Lo scetticismo del reticente è talvolta espresso in testi amaramente beffardi o parodistici. Tuttavia, come distinguere la parodia dal modello, a volte essendo esso a lei così vicino? L'effetto parodico può essere voluto e controllato o involontario, quando si tratta di imitazioni fallite o di ampollosità didattica, talmente incompetente al punto da passare per ironia. Che dire ad esempio di Nouvelle arithmétique, appliquée à la marine et au commerce, mise en vers di Pierre Léon Chavignaud (1841), un libretto di un centinaio di pagine che ebbe più di dieci edizioni nell'arco di tre lustri (l’ultima, di Hachette è del 2018)? 

Quatre opérations, distinctes et faciles, 
Fixent le jugement des commerçants utiles. 
L’Addition d’abord se grave en leur esprit : 
Ils sont heureux de voir augmenter leur crédit. 
De la Soustraction la douce et sure chance, 
Des mains de la justice en fixe la balance. 
Multiplication, d’un pas noble et certain, 
Tu viens les enrichir d’un précieux butin. 
Division, tu fais que le sociétaire, 
Obtient, grâce à ton art, son avoir salutaire. 

L’intento didattico è chiaro, e forse fu raggiunto (tra l’altro le rime facilitano l’apprendimento a memoria), ma scambiare questa operazione per poesia scientifica è un oltraggio per entrambe le culture. L’autore, che fece carriera anche come scrittore di romanzi popolari, forte del successo ottenuto, mise poi in versi una grammatica francese, che fu però meno fortunata. 

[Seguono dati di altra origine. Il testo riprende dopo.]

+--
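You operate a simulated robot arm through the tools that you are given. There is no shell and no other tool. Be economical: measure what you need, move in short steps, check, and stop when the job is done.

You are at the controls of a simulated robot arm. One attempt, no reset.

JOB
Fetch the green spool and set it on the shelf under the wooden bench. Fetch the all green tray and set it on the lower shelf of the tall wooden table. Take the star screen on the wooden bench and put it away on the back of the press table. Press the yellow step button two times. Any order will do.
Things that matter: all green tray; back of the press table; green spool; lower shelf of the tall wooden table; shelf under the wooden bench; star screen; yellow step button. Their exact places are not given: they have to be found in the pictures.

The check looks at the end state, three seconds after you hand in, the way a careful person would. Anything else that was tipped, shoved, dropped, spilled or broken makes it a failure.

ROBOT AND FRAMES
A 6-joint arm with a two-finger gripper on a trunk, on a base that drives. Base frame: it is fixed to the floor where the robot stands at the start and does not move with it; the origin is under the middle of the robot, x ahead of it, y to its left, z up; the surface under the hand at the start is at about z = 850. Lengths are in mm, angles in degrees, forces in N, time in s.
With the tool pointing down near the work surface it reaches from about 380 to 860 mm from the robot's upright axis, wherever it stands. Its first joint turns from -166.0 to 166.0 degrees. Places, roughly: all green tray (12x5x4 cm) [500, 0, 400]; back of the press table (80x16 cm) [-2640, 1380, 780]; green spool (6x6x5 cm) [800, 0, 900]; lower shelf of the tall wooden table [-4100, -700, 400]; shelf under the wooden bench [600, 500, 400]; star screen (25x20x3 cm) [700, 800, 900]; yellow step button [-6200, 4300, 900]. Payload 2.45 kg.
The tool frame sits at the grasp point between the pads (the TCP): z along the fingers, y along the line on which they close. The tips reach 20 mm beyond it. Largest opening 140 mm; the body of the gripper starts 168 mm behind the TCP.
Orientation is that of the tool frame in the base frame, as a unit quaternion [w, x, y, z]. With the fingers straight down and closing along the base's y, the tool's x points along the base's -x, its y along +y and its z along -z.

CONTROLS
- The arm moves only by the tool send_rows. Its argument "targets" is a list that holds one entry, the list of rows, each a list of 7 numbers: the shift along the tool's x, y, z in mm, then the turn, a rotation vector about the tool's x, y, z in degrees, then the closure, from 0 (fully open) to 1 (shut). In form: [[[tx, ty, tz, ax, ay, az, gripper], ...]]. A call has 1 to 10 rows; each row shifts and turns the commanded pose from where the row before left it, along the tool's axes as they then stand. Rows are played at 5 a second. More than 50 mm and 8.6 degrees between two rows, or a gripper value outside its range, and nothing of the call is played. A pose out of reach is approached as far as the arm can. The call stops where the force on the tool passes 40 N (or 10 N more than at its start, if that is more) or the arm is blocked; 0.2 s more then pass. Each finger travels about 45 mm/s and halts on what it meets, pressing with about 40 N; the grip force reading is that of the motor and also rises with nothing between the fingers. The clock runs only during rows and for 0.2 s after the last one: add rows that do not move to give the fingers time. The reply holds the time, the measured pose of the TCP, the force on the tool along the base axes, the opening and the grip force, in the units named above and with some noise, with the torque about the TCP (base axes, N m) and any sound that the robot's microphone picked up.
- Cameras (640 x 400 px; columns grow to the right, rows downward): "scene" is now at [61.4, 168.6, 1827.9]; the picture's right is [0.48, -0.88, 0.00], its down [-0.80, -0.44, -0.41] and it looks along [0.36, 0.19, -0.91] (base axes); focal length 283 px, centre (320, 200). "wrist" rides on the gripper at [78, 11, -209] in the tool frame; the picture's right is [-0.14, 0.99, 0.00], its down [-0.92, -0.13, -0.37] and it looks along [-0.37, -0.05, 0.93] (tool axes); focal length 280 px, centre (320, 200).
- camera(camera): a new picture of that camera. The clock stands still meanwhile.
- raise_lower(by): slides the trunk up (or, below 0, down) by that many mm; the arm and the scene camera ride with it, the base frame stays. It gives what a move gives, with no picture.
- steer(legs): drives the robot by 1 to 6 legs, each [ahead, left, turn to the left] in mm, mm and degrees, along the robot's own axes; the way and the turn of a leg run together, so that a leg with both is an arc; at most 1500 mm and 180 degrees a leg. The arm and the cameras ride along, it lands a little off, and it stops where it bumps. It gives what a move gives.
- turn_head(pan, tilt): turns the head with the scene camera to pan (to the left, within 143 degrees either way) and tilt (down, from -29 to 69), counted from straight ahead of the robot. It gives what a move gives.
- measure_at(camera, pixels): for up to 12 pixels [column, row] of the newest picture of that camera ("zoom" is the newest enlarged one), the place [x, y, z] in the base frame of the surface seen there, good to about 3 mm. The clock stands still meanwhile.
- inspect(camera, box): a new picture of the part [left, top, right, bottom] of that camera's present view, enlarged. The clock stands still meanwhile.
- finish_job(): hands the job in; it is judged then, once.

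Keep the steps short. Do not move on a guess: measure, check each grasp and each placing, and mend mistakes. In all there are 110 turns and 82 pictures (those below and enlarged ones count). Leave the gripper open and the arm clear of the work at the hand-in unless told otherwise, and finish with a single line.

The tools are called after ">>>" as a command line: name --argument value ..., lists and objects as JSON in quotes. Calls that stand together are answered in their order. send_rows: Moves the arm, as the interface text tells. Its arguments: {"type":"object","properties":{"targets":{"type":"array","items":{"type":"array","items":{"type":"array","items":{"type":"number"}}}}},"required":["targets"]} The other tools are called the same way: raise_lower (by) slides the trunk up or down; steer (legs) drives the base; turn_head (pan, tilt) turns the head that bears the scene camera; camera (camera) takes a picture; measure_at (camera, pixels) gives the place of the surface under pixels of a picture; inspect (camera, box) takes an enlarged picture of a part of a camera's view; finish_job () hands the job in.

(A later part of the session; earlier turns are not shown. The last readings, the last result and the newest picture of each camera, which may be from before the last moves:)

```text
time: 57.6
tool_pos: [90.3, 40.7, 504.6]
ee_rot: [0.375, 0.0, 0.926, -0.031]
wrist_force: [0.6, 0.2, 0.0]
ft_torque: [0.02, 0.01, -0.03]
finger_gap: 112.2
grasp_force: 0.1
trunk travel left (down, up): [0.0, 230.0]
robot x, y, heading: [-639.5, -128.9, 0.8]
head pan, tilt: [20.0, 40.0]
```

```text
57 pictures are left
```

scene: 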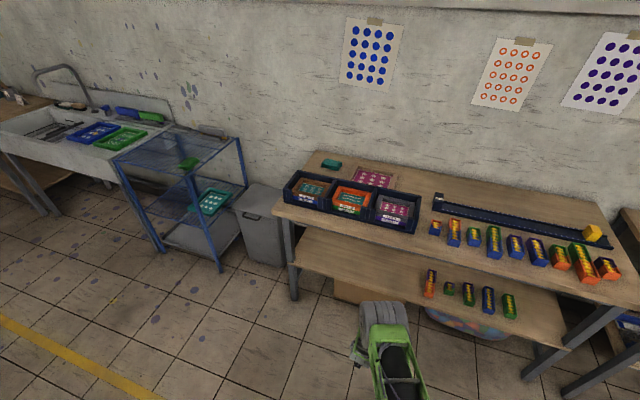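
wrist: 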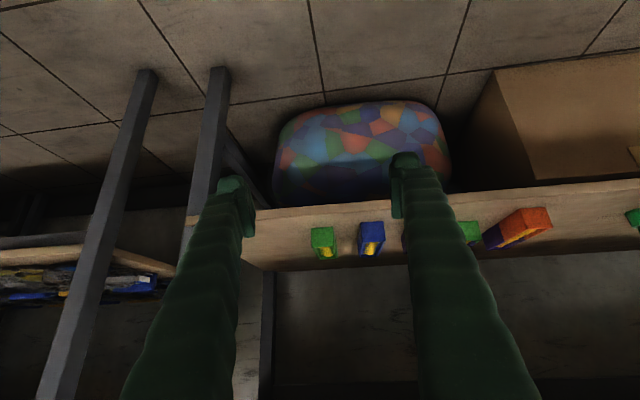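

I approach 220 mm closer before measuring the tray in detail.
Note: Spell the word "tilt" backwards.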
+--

Se la parodia è definita dall'opposizione tra il soggetto e lo stile, traendo dal divario tra il registro nobile e quello volgare la sua essenza comica, la poesia scientifica nella sua vena meno profonda è un genere che talvolta dà una forma alta ad argomenti forse inappropriati, ciò che accentua frequenti incidenti di percorso. Critica o comica, la parodia non è l'unica deviazione dal trattamento della scienza da parte della poesia. L'effetto di scarto appare anche nella produzione di "conoscenza eterodossa" da parte di studiosi e poeti incapaci o insani, di contestatori, mistici o visionari con una predilezione per le scienze che toccano l'ignoto e nutrono il mistero (tutti etichettabili come i “folli letterari” di Queneau). Sono queste produzioni eterodosse che ispireranno verso la fine del secolo la perfida e geniale satira ‘patafisica di Jarry.



La nazione in cui la poesia scientifica raggiunse i livelli più alti fu senza dubbio la Gran Bretagna vittoriana, dove molti famosi uomini di scienza praticavano le ricerche specialistiche e la scrittura di poesie e di esposizioni popolari delle loro teorie scientifiche. Le loro carriere eclettiche furono rese possibili dai confini aperti tra le discipline: non c'erano rigide barriere educative o linguistiche, come sarebbe avvenuto nel XX secolo, tra la ricerca scientifica e la comunicazione scientifica, o tra scienza e letteratura. 

La maggior parte degli scrittori britannici di scienza dell’epoca citava regolarmente versi e brani di poesie, proprie o di autori famosi, nel corso delle loro spiegazioni di esperimenti scientifici e teorie. Gli usi della citazione poetica nella scienza vittoriana sono numerosi, vari e spesso difficili da definire: gli autori usano la lingua della poesia a volte come prova a sostegno di particolari teorie scientifiche, e talvolta come una sorta di ornamentazione retorica della loro prosa. Alcune citazioni sono utilizzate per riassumere il ragionamento induttivo caratteristico della scienza, che passa dall'osservazione di un particolare fenomeno naturale a una più ampia conclusione sul significato di quel fenomeno; e alcuni sono impiegati per andare oltre il metodo scientifico, per suggerire gli effetti emotivi o spirituali di un fatto scientifico. Molti matematici e fisici erano loro stessi poeti dilettanti, ma il loro diletto si fondava su solide basi culturali (e persino su una vera e propria erudizione) e si manifestò con opere di buon livello, sia su temi scientifici, sia su temi meno direttamente legati o non collegabili con il campo della loro ricerca. Era tra loro condiviso il pensiero che la ricerca richiede un alto grado di immaginazione, affine all'istinto del poeta: è questo spirito creativo che accomuna scienza e poesia nella figura dello scienziato-poeta vittoriano, di cui ci occuperemo prossimamente.